Two months ago you couldn't give away stocks. However, thanks to the latest leg of the recent rally -- a gain of 217 points yesterday in the Dow industrials -- the major indexes are at their highest level in eight weeks. The day before, the index was down more than 150 points with a big chunk of the decline tied to a 10 percent fall in Wal-Mart shares. The stock was slightly lower yesterday but it didn't slow down the return to equities we've seen in October.
Two months ago you couldn't give away stocks. However, thanks to the latest leg of the recent rally -- a gain of 217 points yesterday in the Dow industrials -- the major indexes are at their highest level in eight weeks.
The latest government report on employment shows there are still lots of jobs out there. The so-called JOLTS report -- job openings and labor turnover survey -- showed there were 5.4 million jobs available in the U.S. as of the end of August. That is slightly lower than the previous month because of seasonal conditions. There was a decline in government workers (teachers on summer vacation) and manufacturing (auto workers furloughed because of plant retooling for the new models). It still works out there was one job available for every 1.5 people looking for work. Seven years ago during the Great Recession there was one job for every eight people looking for a job.
The U.S. and Mexican governments are teaming up to build new border inspection stations to speed the movement of agriculture and other products between the countries. One of the first locations will be at the Otay Mesa crossing. The new checkpoint will be on the Mexican side of the border but will be staffed with agents from both countries. Currently these shipments are inspected on both sides of the border. The new station will require only one inspection, speeding up the movement of goods. No date on when the Otay Mesa site will be up and running.
More bad news for Barbie. Mattel reported on the third quarter yesterday and the numbers were mostly disappointing. Sales of Barbie products were down 14 percent, dragging down overall sales by 2 percent. However, sales of Hot Wheels and Matchbox racers were actually up 19 percent. Mattel and Barbie have had a tough time keeping up with the shift by youngsters to technology from traditional toys. My own granddaughter, Sophia, was all about Barbie when she was 7 and 8 years old, but gradually started making the shift to electronics. Now that she is 11 she is making videos on her smartphone, using social media and pretty much bumping Barbie to the side of the road. Too bad.
Just in time for the holidays, UPS is raising the rates for the delivery of large and heavy packages and increasing the fuel surcharge. The increase goes into effect on Nov. 2. In recent years the delivery companies have failed to get all of the packages delivered on time, creating some difficult conditions. By raising fees, the company says it will enable them to cope with the increasing number of packages to be processed as people do more shopping online.
Well, this will do it. Today's "Money in the Morning" is the last and marks another page in the final chapter of the San Diego Source / San Diego Daily Transcript Corp. Preparing these reports has been a lot of fun and provided me a great way to churn through the news of the day with a few personal opinions.

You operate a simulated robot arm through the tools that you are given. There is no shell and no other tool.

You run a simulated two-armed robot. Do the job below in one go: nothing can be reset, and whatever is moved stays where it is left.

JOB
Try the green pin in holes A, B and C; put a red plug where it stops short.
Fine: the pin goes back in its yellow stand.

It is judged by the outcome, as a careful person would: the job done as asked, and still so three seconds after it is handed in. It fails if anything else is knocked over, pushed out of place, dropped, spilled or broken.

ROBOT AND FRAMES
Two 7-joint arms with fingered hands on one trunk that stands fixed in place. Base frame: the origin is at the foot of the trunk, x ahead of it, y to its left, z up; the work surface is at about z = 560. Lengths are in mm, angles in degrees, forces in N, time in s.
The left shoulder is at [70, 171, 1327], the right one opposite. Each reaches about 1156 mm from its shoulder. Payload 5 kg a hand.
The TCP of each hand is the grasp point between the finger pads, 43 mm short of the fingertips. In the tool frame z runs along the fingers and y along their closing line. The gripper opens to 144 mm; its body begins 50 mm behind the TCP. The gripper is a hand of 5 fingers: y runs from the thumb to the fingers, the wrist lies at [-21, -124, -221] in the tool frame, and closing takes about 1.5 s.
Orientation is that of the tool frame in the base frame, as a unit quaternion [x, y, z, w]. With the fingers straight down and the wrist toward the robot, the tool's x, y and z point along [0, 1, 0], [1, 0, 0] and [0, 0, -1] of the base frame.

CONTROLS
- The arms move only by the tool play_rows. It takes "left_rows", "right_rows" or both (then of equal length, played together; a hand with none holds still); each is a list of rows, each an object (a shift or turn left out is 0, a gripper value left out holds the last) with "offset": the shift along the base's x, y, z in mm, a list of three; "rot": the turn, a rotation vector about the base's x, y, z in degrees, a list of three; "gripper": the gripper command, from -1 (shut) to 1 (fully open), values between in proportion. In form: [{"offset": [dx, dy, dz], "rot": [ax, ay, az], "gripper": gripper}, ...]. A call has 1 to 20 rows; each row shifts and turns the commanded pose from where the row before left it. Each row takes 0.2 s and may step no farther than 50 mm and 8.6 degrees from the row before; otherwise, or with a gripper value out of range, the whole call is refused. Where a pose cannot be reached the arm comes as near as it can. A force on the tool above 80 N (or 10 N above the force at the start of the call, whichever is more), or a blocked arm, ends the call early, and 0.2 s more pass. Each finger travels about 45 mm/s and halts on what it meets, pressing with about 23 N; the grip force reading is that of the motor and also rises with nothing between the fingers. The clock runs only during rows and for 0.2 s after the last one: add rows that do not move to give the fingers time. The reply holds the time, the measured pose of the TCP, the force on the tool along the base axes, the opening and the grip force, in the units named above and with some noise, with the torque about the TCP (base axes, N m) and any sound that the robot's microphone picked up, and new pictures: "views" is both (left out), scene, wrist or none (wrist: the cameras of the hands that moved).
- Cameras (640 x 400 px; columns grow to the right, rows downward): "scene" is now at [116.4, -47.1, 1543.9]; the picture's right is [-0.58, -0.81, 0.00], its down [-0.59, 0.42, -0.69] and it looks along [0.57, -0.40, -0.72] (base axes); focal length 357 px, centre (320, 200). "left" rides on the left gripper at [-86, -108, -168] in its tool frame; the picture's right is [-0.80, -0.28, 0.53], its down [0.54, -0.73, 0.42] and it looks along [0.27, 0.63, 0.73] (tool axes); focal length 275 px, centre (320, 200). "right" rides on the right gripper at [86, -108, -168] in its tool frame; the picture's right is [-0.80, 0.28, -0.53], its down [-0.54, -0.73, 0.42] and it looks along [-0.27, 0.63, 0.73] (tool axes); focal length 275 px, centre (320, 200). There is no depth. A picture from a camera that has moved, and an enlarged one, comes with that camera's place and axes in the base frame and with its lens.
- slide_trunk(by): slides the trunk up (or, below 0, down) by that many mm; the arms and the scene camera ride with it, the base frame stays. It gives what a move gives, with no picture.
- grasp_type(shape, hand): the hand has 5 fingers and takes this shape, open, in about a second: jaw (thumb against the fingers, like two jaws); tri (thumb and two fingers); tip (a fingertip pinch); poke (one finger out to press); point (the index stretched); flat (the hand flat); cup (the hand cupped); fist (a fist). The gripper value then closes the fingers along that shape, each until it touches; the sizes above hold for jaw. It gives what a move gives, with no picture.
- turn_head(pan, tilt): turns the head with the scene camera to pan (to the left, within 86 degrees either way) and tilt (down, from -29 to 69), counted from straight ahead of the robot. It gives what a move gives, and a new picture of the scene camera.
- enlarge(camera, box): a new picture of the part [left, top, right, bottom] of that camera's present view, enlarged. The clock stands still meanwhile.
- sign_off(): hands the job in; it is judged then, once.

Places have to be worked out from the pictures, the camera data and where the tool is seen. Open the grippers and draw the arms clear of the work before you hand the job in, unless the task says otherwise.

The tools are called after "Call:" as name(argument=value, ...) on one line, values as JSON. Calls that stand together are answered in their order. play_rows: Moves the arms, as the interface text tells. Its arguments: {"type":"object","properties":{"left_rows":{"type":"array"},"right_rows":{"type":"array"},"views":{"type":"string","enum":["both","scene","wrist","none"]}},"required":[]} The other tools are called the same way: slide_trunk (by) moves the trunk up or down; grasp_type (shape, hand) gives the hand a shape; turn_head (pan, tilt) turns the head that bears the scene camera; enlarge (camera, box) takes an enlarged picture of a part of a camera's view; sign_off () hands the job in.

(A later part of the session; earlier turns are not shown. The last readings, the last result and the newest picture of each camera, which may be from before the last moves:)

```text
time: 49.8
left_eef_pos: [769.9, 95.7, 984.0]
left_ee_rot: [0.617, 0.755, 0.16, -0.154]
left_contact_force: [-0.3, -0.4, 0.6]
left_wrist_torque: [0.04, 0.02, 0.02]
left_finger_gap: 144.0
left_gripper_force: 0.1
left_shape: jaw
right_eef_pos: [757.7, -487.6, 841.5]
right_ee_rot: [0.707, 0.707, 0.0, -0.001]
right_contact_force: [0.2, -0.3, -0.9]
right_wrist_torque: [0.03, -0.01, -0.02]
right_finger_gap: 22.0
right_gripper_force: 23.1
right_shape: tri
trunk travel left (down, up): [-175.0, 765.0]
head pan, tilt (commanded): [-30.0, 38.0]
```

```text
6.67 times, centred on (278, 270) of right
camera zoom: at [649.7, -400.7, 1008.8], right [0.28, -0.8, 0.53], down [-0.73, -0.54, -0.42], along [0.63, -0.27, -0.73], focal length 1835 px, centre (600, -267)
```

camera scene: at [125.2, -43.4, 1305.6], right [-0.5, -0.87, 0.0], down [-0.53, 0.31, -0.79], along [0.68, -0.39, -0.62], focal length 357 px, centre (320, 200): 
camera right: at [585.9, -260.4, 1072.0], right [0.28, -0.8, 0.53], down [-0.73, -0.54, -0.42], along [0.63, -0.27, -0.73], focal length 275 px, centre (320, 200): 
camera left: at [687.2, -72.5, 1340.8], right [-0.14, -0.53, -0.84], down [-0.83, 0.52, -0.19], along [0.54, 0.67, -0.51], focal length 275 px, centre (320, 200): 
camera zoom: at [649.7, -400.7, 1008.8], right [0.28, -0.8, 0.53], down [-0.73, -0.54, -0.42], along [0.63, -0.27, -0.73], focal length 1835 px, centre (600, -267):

There will be a huge void in my mornings. I will, however, soon be creating a blog at KOGO.com, the website for my work on the radio.
It is hard to thank all of the people I have gotten to know, both inside the San Diego Source and in the business community, as a result of the work I have been honored to do here. Many new friendships have been created and will last for many years to come. My speaking calendar is loaded through the rest of this year and into 2016, so I hope to see many people out and about.
If I don't get a chance to say it again, best wishes to everyone for a Merry Christmas and Happy Holidays!